> **Collected data**:
▶

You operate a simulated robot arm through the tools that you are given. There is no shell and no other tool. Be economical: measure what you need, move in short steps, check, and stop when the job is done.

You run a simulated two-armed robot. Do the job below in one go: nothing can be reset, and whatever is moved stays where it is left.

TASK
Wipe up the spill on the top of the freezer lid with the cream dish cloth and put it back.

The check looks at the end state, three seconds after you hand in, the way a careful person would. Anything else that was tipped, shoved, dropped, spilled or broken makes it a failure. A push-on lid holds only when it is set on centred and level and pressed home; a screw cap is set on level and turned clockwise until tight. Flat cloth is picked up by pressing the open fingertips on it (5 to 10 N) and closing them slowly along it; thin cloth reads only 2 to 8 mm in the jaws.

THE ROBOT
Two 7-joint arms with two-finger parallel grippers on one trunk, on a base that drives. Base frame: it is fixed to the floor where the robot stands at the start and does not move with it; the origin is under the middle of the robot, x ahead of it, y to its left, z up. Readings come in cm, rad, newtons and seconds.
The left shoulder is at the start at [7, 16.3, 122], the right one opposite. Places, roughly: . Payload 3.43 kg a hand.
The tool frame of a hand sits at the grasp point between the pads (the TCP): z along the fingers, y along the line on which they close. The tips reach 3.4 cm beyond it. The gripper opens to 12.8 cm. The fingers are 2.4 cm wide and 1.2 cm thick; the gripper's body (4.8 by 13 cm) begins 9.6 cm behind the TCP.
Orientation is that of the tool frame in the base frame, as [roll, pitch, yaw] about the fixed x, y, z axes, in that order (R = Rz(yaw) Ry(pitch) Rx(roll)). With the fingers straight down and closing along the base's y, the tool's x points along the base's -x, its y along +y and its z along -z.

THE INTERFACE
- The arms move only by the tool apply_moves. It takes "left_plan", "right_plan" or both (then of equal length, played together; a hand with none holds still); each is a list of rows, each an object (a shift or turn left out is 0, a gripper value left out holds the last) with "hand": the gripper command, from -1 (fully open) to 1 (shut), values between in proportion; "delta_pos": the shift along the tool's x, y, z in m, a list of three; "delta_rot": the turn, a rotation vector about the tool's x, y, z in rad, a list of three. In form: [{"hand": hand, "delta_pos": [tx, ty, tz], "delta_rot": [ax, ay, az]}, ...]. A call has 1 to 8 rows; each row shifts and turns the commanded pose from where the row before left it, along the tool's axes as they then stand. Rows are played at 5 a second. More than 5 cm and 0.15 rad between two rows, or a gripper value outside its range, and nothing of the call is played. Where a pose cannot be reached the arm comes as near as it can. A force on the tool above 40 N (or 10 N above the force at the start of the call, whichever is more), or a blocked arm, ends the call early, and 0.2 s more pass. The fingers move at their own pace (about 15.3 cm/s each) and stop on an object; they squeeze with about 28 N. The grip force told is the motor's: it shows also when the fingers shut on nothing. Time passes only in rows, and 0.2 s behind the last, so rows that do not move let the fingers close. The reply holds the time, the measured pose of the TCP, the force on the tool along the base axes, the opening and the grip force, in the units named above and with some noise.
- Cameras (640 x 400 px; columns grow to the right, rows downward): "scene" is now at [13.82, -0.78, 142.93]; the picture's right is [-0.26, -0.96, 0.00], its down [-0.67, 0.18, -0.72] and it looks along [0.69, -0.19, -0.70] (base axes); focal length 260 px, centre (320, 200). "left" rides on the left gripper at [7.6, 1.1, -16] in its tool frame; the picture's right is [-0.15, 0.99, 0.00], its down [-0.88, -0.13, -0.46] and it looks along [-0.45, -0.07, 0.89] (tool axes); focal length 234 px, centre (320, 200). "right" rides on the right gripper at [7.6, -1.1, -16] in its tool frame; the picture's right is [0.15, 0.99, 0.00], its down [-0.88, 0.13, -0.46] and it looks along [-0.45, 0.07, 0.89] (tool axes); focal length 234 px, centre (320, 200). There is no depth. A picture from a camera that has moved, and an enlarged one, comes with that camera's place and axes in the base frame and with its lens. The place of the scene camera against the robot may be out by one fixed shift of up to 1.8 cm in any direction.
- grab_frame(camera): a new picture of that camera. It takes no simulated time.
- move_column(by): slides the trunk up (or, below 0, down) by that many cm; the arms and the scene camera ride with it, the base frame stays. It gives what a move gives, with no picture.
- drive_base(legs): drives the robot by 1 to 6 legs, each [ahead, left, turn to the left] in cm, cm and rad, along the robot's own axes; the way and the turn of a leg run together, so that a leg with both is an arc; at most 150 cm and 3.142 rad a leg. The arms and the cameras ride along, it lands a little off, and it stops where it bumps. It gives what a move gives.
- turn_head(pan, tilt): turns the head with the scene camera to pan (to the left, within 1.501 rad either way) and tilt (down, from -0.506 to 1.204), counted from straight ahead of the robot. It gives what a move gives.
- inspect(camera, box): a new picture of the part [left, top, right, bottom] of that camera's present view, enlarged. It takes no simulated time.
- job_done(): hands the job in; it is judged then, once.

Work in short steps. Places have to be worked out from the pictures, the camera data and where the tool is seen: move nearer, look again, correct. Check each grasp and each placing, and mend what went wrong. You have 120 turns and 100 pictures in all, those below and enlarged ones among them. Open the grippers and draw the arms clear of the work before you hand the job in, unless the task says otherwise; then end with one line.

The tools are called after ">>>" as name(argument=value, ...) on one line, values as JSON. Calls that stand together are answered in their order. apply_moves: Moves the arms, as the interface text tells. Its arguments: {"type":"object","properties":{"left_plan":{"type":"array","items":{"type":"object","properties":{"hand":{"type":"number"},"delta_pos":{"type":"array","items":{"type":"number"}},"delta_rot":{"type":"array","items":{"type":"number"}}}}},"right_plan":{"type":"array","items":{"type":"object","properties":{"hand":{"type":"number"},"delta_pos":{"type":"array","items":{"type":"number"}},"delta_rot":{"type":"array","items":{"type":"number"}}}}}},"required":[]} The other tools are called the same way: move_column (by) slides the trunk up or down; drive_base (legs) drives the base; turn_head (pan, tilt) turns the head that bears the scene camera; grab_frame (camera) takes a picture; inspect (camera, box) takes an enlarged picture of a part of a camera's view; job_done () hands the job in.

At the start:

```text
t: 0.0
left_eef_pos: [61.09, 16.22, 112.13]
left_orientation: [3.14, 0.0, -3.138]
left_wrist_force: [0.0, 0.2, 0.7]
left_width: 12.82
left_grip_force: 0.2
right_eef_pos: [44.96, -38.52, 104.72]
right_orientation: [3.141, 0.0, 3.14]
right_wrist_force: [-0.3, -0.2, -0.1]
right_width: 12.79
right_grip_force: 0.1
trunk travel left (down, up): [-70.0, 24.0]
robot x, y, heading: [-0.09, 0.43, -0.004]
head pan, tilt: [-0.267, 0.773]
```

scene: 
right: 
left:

◀

> **What is required**: Repeat the data above, word for word. The answer is a JSON array that holds each line as a string and skips blank lines.

> **Result of the task**:
[
  "You operate a simulated robot arm through the tools that you are given. There is no shell and no other tool. Be economical: measure what you need, move in short steps, check, and stop when the job is done.",
  "You run a simulated two-armed robot. Do the job below in one go: nothing can be reset, and whatever is moved stays where it is left.",
  "TASK",
  "Wipe up the spill on the top of the freezer lid with the cream dish cloth and put it back.",
  "The check looks at the end state, three seconds after you hand in, the way a careful person would. Anything else that was tipped, shoved, dropped, spilled or broken makes it a failure. A push-on lid holds only when it is set on centred and level and pressed home; a screw cap is set on level and turned clockwise until tight. Flat cloth is picked up by pressing the open fingertips on it (5 to 10 N) and closing them slowly along it; thin cloth reads only 2 to 8 mm in the jaws.",
  "THE ROBOT",
  "Two 7-joint arms with two-finger parallel grippers on one trunk, on a base that drives. Base frame: it is fixed to the floor where the robot stands at the start and does not move with it; the origin is under the middle of the robot, x ahead of it, y to its left, z up. Readings come in cm, rad, newtons and seconds.",
  "The left shoulder is at the start at [7, 16.3, 122], the right one opposite. Places, roughly: . Payload 3.43 kg a hand.",
  "The tool frame of a hand sits at the grasp point between the pads (the TCP): z along the fingers, y along the line on which they close. The tips reach 3.4 cm beyond it. The gripper opens to 12.8 cm. The fingers are 2.4 cm wide and 1.2 cm thick; the gripper's body (4.8 by 13 cm) begins 9.6 cm behind the TCP.",
  "Orientation is that of the tool frame in the base frame, as [roll, pitch, yaw] about the fixed x, y, z axes, in that order (R = Rz(yaw) Ry(pitch) Rx(roll)). With the fingers straight down and closing along the base's y, the tool's x points along the base's -x, its y along +y and its z along -z.",
  "THE INTERFACE",
  "- The arms move only by the tool apply_moves. It takes \"left_plan\", \"right_plan\" or both (then of equal length, played together; a hand with none holds still); each is a list of rows, each an object (a shift or turn left out is 0, a gripper value left out holds the last) with \"hand\": the gripper command, from -1 (fully open) to 1 (shut), values between in proportion; \"delta_pos\": the shift along the tool's x, y, z in m, a list of three; \"delta_rot\": the turn, a rotation vector about the tool's x, y, z in rad, a list of three. In form: [{\"hand\": hand, \"delta_pos\": [tx, ty, tz], \"delta_rot\": [ax, ay, az]}, ...]. A call has 1 to 8 rows; each row shifts and turns the commanded pose from where the row before left it, along the tool's axes as they then stand. Rows are played at 5 a second. More than 5 cm and 0.15 rad between two rows, or a gripper value outside its range, and nothing of the call is played. Where a pose cannot be reached the arm comes as near as it can. A force on the tool above 40 N (or 10 N above the force at the start of the call, whichever is more), or a blocked arm, ends the call early, and 0.2 s more pass. The fingers move at their own pace (about 15.3 cm/s each) and stop on an object; they squeeze with about 28 N. The grip force told is the motor's: it shows also when the fingers shut on nothing. Time passes only in rows, and 0.2 s behind the last, so rows that do not move let the fingers close. The reply holds the time, the measured pose of the TCP, the force on the tool along the base axes, the opening and the grip force, in the units named above and with some noise.",
  "- Cameras (640 x 400 px; columns grow to the right, rows downward): \"scene\" is now at [13.82, -0.78, 142.93]; the picture's right is [-0.26, -0.96, 0.00], its down [-0.67, 0.18, -0.72] and it looks along [0.69, -0.19, -0.70] (base axes); focal length 260 px, centre (320, 200). \"left\" rides on the left gripper at [7.6, 1.1, -16] in its tool frame; the picture's right is [-0.15, 0.99, 0.00], its down [-0.88, -0.13, -0.46] and it looks along [-0.45, -0.07, 0.89] (tool axes); focal length 234 px, centre (320, 200). \"right\" rides on the right gripper at [7.6, -1.1, -16] in its tool frame; the picture's right is [0.15, 0.99, 0.00], its down [-0.88, 0.13, -0.46] and it looks along [-0.45, 0.07, 0.89] (tool axes); focal length 234 px, centre (320, 200). There is no depth. A picture from a camera that has moved, and an enlarged one, comes with that camera's place and axes in the base frame and with its lens. The place of the scene camera against the robot may be out by one fixed shift of up to 1.8 cm in any direction.",
  "- grab_frame(camera): a new picture of that camera. It takes no simulated time.",
  "- move_column(by): slides the trunk up (or, below 0, down) by that many cm; the arms and the scene camera ride with it, the base frame stays. It gives what a move gives, with no picture.",
  "- drive_base(legs): drives the robot by 1 to 6 legs, each [ahead, left, turn to the left] in cm, cm and rad, along the robot's own axes; the way and the turn of a leg run together, so that a leg with both is an arc; at most 150 cm and 3.142 rad a leg. The arms and the cameras ride along, it lands a little off, and it stops where it bumps. It gives what a move gives.",
  "- turn_head(pan, tilt): turns the head with the scene camera to pan (to the left, within 1.501 rad either way) and tilt (down, from -0.506 to 1.204), counted from straight ahead of the robot. It gives what a move gives.",
  "- inspect(camera, box): a new picture of the part [left, top, right, bottom] of that camera's present view, enlarged. It takes no simulated time.",
  "- job_done(): hands the job in; it is judged then, once.",
  "Work in short steps. Places have to be worked out from the pictures, the camera data and where the tool is seen: move nearer, look again, correct. Check each grasp and each placing, and mend what went wrong. You have 120 turns and 100 pictures in all, those below and enlarged ones among them. Open the grippers and draw the arms clear of the work before you hand the job in, unless the task says otherwise; then end with one line.",
  "The tools are called after \">>>\" as name(argument=value, ...) on one line, values as JSON. Calls that stand together are answered in their order. apply_moves: Moves the arms, as the interface text tells. Its arguments: {\"type\":\"object\",\"properties\":{\"left_plan\":{\"type\":\"array\",\"items\":{\"type\":\"object\",\"properties\":{\"hand\":{\"type\":\"number\"},\"delta_pos\":{\"type\":\"array\",\"items\":{\"type\":\"number\"}},\"delta_rot\":{\"type\":\"array\",\"items\":{\"type\":\"number\"}}}}},\"right_plan\":{\"type\":\"array\",\"items\":{\"type\":\"object\",\"properties\":{\"hand\":{\"type\":\"number\"},\"delta_pos\":{\"type\":\"array\",\"items\":{\"type\":\"number\"}},\"delta_rot\":{\"type\":\"array\",\"items\":{\"type\":\"number\"}}}}}},\"required\":[]} The other tools are called the same way: move_column (by) slides the trunk up or down; drive_base (legs) drives the base; turn_head (pan, tilt) turns the head that bears the scene camera; grab_frame (camera) takes a picture; inspect (camera, box) takes an enlarged picture of a part of a camera's view; job_done () hands the job in.",
  "At the start:",
  "```text",
  "t: 0.0",
  "left_eef_pos: [61.09, 16.22, 112.13]",
  "left_orientation: [3.14, 0.0, -3.138]",
  "left_wrist_force: [0.0, 0.2, 0.7]",
  "left_width: 12.82",
  "left_grip_force: 0.2",
  "right_eef_pos: [44.96, -38.52, 104.72]",
  "right_orientation: [3.141, 0.0, 3.14]",
  "right_wrist_force: [-0.3, -0.2, -0.1]",
  "right_width: 12.79",
  "right_grip_force: 0.1",
  "trunk travel left (down, up): [-70.0, 24.0]",
  "robot x, y, heading: [-0.09, 0.43, -0.004]",
  "head pan, tilt: [-0.267, 0.773]",
  "```",
  "scene: ",
  "right: ",
  "left:"
]